| SUPPLIED DATA |
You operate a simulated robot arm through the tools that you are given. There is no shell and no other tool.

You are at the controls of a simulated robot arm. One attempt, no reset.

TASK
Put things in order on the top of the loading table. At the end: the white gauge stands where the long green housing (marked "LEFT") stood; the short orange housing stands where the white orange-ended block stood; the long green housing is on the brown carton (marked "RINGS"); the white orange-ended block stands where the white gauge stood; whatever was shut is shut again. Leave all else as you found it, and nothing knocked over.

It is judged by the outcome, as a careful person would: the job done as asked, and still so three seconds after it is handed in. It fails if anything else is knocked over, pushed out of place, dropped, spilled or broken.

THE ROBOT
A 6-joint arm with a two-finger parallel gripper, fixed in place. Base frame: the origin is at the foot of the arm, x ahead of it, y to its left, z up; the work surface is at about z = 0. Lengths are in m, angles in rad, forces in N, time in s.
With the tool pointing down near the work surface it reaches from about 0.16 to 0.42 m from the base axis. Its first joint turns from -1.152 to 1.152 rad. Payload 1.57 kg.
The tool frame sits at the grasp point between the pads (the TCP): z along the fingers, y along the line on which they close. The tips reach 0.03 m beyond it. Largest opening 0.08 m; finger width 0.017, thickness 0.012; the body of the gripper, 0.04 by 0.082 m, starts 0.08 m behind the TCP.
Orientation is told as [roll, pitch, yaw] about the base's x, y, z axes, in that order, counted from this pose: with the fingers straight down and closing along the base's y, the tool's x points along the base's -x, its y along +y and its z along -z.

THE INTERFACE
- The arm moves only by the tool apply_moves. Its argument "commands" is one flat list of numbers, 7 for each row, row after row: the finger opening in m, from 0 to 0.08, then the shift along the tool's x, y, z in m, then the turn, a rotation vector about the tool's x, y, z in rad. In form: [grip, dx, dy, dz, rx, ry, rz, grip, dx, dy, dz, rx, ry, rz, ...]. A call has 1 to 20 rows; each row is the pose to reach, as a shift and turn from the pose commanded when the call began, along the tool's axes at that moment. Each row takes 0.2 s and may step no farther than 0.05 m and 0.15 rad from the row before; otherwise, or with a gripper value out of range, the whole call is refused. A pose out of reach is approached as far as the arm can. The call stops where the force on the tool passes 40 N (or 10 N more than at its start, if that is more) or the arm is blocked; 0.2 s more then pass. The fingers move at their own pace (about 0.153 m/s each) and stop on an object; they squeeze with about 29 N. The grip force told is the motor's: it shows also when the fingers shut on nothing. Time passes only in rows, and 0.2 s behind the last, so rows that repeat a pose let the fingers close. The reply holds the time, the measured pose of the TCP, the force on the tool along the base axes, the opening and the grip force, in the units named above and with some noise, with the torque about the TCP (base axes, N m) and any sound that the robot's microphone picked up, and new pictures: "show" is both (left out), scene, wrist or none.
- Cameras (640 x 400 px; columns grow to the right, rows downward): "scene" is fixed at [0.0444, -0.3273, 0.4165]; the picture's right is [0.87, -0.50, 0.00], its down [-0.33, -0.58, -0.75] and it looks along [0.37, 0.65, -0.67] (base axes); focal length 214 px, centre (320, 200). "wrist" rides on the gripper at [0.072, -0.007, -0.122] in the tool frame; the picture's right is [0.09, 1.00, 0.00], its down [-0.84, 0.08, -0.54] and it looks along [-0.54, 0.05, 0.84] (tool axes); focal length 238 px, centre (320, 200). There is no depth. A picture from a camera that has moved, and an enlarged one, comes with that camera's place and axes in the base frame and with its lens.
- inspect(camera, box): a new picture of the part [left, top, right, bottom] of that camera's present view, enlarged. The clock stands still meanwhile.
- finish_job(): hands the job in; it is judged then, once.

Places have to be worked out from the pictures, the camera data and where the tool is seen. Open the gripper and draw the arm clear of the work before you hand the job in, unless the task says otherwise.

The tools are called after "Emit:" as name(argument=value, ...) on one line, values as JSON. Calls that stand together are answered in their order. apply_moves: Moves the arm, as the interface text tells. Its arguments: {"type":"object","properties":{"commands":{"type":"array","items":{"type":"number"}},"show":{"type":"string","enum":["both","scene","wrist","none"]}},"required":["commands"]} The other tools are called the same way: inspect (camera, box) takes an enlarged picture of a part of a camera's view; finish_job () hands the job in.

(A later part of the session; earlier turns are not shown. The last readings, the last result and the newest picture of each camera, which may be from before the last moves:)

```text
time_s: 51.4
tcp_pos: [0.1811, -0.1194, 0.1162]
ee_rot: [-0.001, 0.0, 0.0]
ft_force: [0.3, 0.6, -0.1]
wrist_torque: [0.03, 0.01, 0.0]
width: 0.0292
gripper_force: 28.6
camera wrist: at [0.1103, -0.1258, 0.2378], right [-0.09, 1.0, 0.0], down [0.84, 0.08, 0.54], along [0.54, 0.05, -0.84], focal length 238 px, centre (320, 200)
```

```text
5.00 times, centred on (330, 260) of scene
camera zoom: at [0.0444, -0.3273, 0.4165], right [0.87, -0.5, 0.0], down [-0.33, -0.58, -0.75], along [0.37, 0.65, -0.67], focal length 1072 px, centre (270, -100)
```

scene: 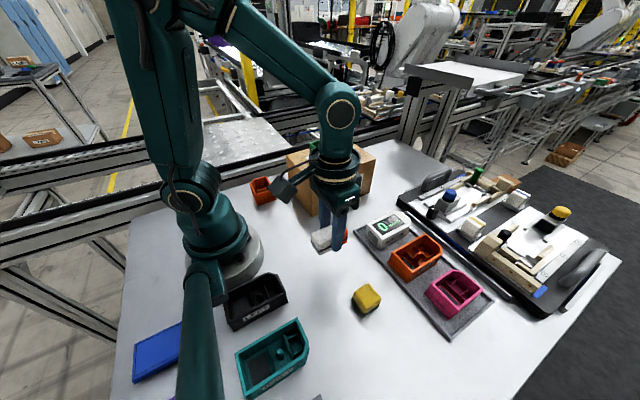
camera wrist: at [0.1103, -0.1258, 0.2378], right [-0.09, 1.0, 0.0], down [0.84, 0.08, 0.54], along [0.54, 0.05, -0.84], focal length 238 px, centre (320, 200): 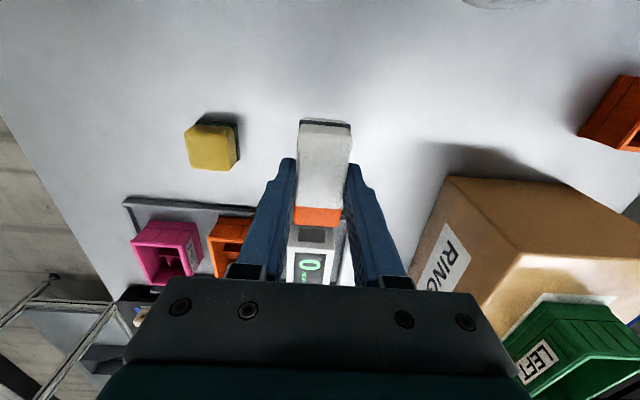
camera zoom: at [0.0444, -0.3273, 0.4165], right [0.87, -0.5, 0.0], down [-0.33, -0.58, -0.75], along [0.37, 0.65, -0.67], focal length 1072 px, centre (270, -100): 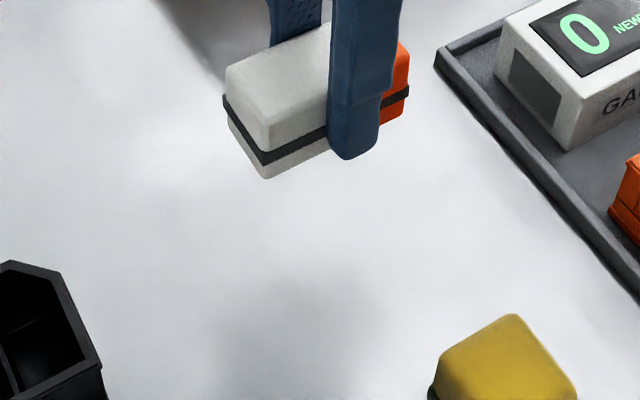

| YOUR INSTRUCTIONS |
Repeat word for word the lines from the line with "- finish_job(): hands" to the line with "Places have to", both lines included.

| ANSWER TO THIS TASK |
- finish_job(): hands the job in; it is judged then, once.

Places have to be worked out from the pictures, the camera data and where the tool is seen. Open the gripper and draw the arm clear of the work before you hand the job in, unless the task says otherwise.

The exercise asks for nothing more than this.